Kami bertemu dengan Manager,
mendiskusikan beberapa hal, mengistirahatkan kaki baru kemudian menuju rumah
sementara kami. Di rumah baru kami langsung menyiapkan barang-barang penelitian
kami.
22.10.16
Keesokan harinya kami masih
beristirahat. Di sore hari kami memutuskan untuk berjalan-jalan disekitar kawasan
tempat kami tinggal. Melihat warehouse, gudang ini dan itu, kantor, waduk, dan
kebun-kebun sawit yang membentang luas. Pada malam hari kami mengobrol dengan
Bapak Manager yang main-main ke rumah (sementara kami)
23.10.16
Hari ini kantor libur. Tapi kami
kedatangan tamu di rumah. Bapak C yang katanya hadir dari perusahaan tetangga.
Asing, tapi kamar di rumah kami masih tersisa satu. Kami mengobrol dengan Bapak
tersebut hingga lama, yang ternyata merupakan perantau dan memiliki rumah di
Bogor, tempat kami biasa main.
24.10.16 – 30.10.16
Penelitian M mulai. Kedatangan
Bapak A dari Jakarta. Rapat, kesepakatan, timeline, beberapa urusan. Minggu
diakhiri dengan kepulangan Bapak A kembali ke Jakarta.
31.10.16
Penelitianku dimulai, menggunakan
mobil aku berpindah dari Damai ke Senyiur (sekitar 2 jam perjalanan). Perjalanan
yang membuatku sadar sepenuhnya akan fungsi seat-belt ketika kita naik mobil. Bersama
dengan Bapak C, selaku supervisor di daerah terkait dan Mas I yang merupakan
staff. Mengantarku menuju kediaman Bapak Ab dan keluarga di Desa Senyiur. Desa
yang asing, bahasa yang tidak kukenal, struktur sosial yang sama sekali baru.
Sore itu, tepat setelah santai,
aku ditemani Ibu berkeliling desa dan bertemu dengan Kepala Desa.
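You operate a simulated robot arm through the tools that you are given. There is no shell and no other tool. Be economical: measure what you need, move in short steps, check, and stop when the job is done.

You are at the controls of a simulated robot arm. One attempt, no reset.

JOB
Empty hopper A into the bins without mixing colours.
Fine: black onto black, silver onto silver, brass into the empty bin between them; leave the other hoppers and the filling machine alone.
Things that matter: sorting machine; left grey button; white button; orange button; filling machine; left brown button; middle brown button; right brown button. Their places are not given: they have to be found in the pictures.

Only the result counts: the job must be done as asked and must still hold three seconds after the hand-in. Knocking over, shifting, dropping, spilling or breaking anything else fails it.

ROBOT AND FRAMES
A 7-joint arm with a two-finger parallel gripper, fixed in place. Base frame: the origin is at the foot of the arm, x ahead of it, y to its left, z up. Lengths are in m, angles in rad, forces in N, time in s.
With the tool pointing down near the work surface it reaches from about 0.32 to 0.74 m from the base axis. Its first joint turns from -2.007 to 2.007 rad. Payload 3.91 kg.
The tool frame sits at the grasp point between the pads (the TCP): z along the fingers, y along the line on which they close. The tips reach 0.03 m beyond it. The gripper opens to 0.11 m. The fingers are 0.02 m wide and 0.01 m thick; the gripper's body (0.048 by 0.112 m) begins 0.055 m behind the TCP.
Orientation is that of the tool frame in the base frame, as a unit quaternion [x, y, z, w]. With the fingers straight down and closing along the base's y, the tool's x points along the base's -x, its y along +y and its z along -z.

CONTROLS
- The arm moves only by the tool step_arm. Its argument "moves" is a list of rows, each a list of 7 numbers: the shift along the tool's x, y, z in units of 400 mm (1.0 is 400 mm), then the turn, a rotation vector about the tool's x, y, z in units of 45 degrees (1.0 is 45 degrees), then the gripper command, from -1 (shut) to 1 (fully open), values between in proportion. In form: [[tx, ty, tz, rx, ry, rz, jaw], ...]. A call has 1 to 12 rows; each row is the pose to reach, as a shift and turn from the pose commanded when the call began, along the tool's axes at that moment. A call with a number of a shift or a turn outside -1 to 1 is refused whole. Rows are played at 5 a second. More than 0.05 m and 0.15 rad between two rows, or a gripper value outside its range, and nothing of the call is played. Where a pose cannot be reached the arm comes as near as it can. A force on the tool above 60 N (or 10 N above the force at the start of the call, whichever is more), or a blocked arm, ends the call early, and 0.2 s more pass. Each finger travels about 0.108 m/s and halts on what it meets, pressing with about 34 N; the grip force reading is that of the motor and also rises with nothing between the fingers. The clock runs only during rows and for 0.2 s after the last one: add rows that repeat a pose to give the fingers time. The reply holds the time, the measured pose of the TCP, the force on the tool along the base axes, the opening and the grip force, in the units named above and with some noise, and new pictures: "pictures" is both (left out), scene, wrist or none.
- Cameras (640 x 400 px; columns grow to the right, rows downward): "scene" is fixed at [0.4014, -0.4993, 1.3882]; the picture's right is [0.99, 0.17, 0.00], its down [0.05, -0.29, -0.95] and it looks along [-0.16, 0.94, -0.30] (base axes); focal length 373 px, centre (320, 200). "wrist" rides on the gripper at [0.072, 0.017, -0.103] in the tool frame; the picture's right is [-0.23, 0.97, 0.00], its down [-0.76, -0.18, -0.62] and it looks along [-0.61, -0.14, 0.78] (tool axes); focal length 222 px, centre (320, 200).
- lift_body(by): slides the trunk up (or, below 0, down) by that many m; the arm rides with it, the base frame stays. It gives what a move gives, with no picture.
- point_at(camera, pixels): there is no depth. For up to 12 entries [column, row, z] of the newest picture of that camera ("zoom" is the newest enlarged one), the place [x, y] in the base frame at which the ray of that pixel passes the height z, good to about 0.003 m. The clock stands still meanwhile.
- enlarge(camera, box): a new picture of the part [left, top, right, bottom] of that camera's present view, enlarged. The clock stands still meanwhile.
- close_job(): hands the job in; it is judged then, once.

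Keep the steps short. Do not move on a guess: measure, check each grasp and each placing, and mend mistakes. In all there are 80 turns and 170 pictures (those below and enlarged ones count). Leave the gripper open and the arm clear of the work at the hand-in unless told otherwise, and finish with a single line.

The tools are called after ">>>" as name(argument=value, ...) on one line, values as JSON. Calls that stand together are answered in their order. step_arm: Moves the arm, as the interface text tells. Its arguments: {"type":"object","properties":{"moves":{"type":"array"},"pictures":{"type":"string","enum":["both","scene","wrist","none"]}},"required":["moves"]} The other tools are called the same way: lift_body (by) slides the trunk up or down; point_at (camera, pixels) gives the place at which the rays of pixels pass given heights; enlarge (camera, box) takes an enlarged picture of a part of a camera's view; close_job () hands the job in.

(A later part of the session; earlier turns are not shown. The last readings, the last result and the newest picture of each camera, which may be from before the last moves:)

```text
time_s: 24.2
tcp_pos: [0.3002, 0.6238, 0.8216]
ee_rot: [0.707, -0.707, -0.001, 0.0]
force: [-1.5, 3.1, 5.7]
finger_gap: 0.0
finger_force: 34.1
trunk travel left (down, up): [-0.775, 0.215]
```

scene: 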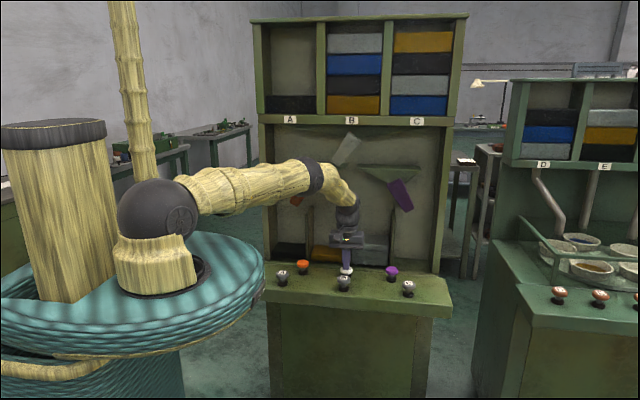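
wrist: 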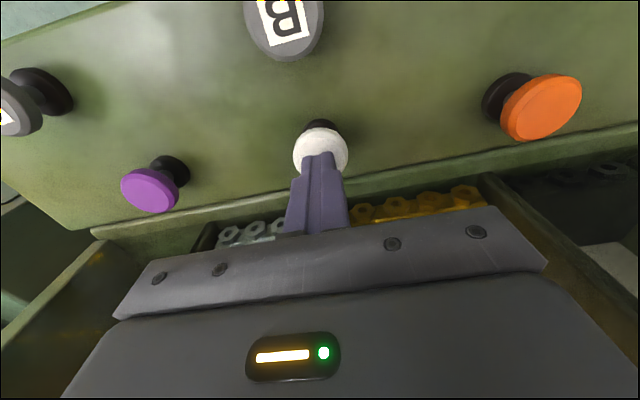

Malamnya, pernah kutemukan diriku
sekaget itu. Sinyal handphone yang sama sekali tidak stabil, listrik yang hanya
ada 6 jam, semua kebiasaan baru yang benar-benar baru untukku.
1.11.16 – 2.11.16
Penelitianku dimulai. Sekolah
banjir karena air sedang naik juga adanya musim hujan. Banyak ikan. Sekolah
didesa tempatku tinggal jauh dari sekolah-sekolah yang kalian rasakan dikota.
Tapi anak-anak tepat menyenangkan dan kini desa terasa jauh lebih familiar.
3.11.16
Berpindah ke Desa Kelinjau Ulu,
Muara Ancalong. Karena akses jalan sedang banjir kami menggunakan Ces
(Ketinting) untuk tiga orang. Kami berangkat pukul 7 waktu setempat dan sampai
pukul 9. Kebingungan melandaku bahwa nyaris setiap laki-laki dewasa di desa ini
dapat mengemudikan perahu.
Kunjungan ke Kantor Desa baru ke
sekolah. Satu-satunya sekolah Negeri di Kecamatan ini. Kuambil semua dataku.
Meskipun ingin lama-lama disana, tapi keadaan cuaca tidak mendukung sehingga
kami harus segera pulang hari itu juga.
4.11.16 – 9.11.16
Aku menghabiskan hari-hariku
mengajar atau jalan-jalan ke danau dekat dengan hutan, samping pekuburan dengan
pohon Kamboja besar di tengah. Memandangi monyet-monyet yang bergerak lincah
kesana kemari. Menikmati pelosok desa dan menghitung rumah wallet menggunakan
sepeda. Mengayuh sepeda hingga kaki sakit melewati banjir. Bercengkrama dengan
guru dan warga sekitar. Menonton air sungai bergerak, naik-turun tiap hari.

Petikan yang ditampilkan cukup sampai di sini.